Thursday, May 10, 2012

grain magazine 39.2: short grain contest issue,


PENELOPE BEFORE MARRIAGE

There are no mermaids in Lake Ontario,
but I’ve heard you singing. The girls

leaned in, legs wobbling onboard,
their footing unsure. Before the ferry

crossed our path we tacked, taking our time
with the racing done and the jib sheets slack.

The wind flirted with their feathery hair,
and they shivered as if feeling your eyes

comparing their bare arms, tempting
and harmless. One among us will be your

true wife. Across the inner harbour, hotels
lure and wink, waiting for your gamble.

Prince of this pleasure craft, you sighed
and looked away from the western gap

and the squalls beyond these sheltered waters.
Soon we’d be motoring back for supper.

Flaking the main, I hugged the mast.
I never stopped my ears against your suit

nor strained against what bound me. Our
greatest hardships are those closest to home. (Phoebe Wang, 2ND PRIZE POETRY)

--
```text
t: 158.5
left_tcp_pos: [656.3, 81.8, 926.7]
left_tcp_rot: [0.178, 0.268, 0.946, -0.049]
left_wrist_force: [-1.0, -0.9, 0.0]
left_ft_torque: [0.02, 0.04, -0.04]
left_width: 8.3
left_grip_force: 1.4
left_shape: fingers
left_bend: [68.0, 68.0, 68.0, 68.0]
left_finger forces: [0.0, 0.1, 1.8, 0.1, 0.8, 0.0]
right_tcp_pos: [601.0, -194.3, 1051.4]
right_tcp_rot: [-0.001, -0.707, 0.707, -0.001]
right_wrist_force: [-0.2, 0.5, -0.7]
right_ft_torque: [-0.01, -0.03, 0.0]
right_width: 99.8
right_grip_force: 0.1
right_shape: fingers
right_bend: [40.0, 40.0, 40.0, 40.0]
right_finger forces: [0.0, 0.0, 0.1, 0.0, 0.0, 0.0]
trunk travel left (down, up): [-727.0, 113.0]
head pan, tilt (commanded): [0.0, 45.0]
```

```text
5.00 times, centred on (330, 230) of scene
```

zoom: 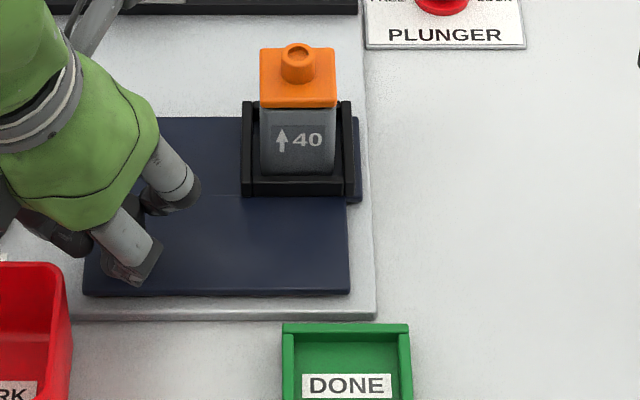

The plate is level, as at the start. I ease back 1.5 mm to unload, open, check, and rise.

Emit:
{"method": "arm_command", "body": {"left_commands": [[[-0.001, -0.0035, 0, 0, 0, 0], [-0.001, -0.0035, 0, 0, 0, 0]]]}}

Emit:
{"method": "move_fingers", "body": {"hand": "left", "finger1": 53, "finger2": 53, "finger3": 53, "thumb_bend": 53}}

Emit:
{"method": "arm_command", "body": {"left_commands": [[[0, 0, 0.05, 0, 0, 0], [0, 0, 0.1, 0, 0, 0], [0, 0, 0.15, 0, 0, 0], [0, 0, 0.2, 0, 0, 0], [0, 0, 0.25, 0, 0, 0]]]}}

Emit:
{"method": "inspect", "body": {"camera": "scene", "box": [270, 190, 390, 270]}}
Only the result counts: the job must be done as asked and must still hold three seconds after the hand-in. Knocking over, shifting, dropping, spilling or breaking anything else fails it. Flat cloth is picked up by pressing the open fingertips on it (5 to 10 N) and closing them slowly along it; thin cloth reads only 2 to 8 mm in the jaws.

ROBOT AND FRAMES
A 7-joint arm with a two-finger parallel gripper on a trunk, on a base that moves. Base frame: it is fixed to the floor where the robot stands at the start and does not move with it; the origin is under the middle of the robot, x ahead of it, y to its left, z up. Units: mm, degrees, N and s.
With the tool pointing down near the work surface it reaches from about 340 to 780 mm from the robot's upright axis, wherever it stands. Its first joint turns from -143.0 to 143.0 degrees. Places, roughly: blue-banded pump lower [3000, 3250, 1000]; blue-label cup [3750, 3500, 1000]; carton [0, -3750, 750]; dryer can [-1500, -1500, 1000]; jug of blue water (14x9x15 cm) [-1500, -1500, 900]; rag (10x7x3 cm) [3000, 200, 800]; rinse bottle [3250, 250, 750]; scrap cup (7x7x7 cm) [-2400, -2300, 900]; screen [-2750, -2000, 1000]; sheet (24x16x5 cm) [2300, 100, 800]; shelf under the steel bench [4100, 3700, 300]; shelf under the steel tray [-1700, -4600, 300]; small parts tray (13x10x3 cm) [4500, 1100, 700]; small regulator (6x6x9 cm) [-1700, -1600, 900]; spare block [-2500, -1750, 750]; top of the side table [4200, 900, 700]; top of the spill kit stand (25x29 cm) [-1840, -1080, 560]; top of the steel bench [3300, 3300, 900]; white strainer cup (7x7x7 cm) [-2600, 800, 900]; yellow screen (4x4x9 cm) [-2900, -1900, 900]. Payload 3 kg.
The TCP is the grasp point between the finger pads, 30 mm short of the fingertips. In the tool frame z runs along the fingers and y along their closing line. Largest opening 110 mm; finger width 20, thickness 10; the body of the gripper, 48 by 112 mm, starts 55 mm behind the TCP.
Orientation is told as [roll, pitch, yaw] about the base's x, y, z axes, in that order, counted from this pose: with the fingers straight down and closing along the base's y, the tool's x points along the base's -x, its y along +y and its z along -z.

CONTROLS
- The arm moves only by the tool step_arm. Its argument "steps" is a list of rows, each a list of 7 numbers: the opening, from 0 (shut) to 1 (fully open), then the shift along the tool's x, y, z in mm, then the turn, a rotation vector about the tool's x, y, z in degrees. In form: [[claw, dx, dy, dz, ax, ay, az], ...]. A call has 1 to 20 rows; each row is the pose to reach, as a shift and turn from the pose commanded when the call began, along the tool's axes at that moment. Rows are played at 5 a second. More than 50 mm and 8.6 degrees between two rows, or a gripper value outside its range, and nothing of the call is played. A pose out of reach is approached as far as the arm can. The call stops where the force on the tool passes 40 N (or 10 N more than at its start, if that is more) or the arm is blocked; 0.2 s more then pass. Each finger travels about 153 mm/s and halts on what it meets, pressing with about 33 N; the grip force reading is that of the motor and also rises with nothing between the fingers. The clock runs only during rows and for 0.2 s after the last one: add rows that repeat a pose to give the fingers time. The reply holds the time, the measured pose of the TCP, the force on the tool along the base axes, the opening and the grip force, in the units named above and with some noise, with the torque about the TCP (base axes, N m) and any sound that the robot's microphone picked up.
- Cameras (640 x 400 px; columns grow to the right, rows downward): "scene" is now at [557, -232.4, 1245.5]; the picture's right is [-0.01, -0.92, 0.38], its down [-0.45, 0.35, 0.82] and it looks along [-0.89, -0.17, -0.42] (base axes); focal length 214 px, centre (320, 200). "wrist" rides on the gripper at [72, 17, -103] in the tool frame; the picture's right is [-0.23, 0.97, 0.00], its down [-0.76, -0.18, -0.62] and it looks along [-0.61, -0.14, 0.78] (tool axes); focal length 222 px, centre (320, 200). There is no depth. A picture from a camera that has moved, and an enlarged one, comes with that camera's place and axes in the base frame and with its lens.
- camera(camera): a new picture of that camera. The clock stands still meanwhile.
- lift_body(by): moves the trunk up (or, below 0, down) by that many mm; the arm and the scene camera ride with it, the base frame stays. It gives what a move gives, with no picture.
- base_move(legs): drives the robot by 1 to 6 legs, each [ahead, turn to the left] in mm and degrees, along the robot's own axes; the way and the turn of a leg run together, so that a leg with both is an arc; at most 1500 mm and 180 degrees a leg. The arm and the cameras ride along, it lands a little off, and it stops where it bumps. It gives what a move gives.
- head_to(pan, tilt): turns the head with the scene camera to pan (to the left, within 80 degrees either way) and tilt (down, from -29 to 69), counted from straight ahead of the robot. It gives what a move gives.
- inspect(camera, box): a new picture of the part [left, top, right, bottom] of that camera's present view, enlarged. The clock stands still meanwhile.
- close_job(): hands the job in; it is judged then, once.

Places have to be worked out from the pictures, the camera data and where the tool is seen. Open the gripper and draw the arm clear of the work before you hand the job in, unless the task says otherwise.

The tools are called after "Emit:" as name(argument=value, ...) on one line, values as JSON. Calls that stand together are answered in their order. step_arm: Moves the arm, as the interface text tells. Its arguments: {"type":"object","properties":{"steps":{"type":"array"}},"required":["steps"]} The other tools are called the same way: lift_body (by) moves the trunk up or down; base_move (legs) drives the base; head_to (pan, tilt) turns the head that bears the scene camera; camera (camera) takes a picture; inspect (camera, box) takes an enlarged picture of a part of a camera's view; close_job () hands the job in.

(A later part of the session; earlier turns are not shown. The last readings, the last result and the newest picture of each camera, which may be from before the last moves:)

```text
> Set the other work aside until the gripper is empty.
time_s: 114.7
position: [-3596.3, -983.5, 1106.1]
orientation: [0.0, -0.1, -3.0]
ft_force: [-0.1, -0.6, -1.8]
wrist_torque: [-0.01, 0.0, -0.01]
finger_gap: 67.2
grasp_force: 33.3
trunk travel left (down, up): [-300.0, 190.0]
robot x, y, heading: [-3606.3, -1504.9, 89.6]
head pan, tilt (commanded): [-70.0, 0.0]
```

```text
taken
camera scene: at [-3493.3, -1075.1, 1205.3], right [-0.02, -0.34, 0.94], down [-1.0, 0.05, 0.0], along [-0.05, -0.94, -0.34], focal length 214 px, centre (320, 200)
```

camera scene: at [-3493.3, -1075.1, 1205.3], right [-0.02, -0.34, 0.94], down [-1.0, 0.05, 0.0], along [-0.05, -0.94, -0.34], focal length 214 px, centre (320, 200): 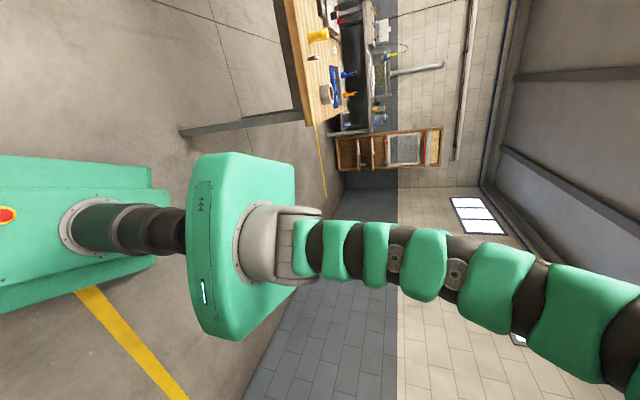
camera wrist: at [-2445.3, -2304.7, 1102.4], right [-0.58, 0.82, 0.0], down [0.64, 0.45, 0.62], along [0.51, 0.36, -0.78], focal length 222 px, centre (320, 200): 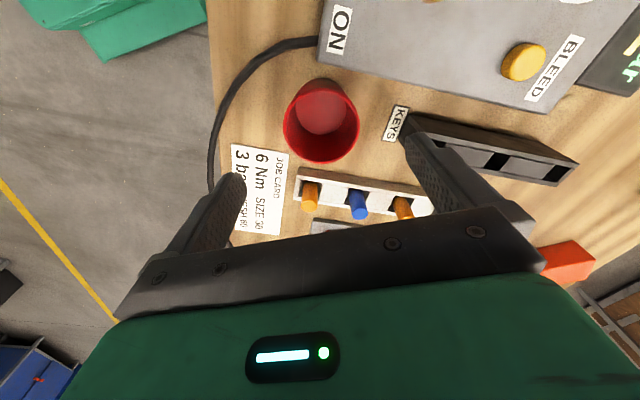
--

Arrived in my mailbox recently was Saskatoon’s grain: the journal of eclectic writing, Vol. 39.2 (winter 2012), their “short grain contest issue,” as poetry judge Jeramy Dodds awarded three prizes (in order) to Tim Bowling, Phoebe Wang and Vincent Colistro, and fiction judge Zsuzsi Gartner awarded three to (in order) Pete Duval, Zack Haslam and Zoey Peterson. It’s interesting to see, especially given that the issue that appears a year from now will be holding my own choices in the poetry category (apparently a mound of poems appear for me to judge in May), thanks to previous editor Sylvia Legris. As Dodds writes about the winning poem, Bowling’s “Gedding Wilder”:

What catches the eye, in this poem, soothes the ear, tweaks the mind. The movement and disposition of this piece shows a cool hand at imagery and complete control of tone. We are treated to language that both jokes and loosens our grip on narrative, while the leaping cinematics sequester any hopes we may have of coming out the same. We are stared at by “every crow / in a photographer’s cloak,” “and all the dark drops of rain / left fingerprints at the scene / of the crime” while there are “totemic salmon / swimming jerkily by.” But if we think this is just a list of acute imagery we are mistaken, for the entirety of the poem’s structure feeds its lyricism, “this cut jumps like that, like life, / life jumps like life.”

To judge, and then to judge. During a comedy awards show last year, Tina Fey said something along the lines that all award shows “are bullshit,” and I mostly agree, but understand also the benefits of highlighting certain works and artists, or even the simple matter of getting money into the hands of poets who are doing interesting works. 

The Bowling poem doesn’t do it for me, but then again, I wasn’t the judge for last year’s competition (I much preferred the second place piece).

But there are other pieces in the issue as well. Partly because the story is set in Ottawa, I’m intrigued by Robert Lake’s short story, “The Delphic Embroiderer,” an odd tale that can’t quickly be described, but can easily be the exception to the rule that all fiction set on Parliament Hill has to be political. 

Perhaps it might be best to simply give you the opening paragraph, and let you be your own judge:

The shooting of a bewildered moose on Parliament Hill provoked considerable media coverage and, of course, forced me to correlate this unexpected event with chaos theory, which asserts that nature is neither mindlessly orderly nor chaotic. Nature fluctuates predictably, yes predictably, between pattern and random movement. Is moose murder random or a human pattern? If both, in what proportions has Nature blended order and chaos, a statistical challenge worthy of John Nash, perhaps even of Euclid, the triangle guy? Why had the moose strayed from the herd? Most important: what does blood gushing from the moose’s jugular fifty metres from the Prime Minister’s Office portend, if anything?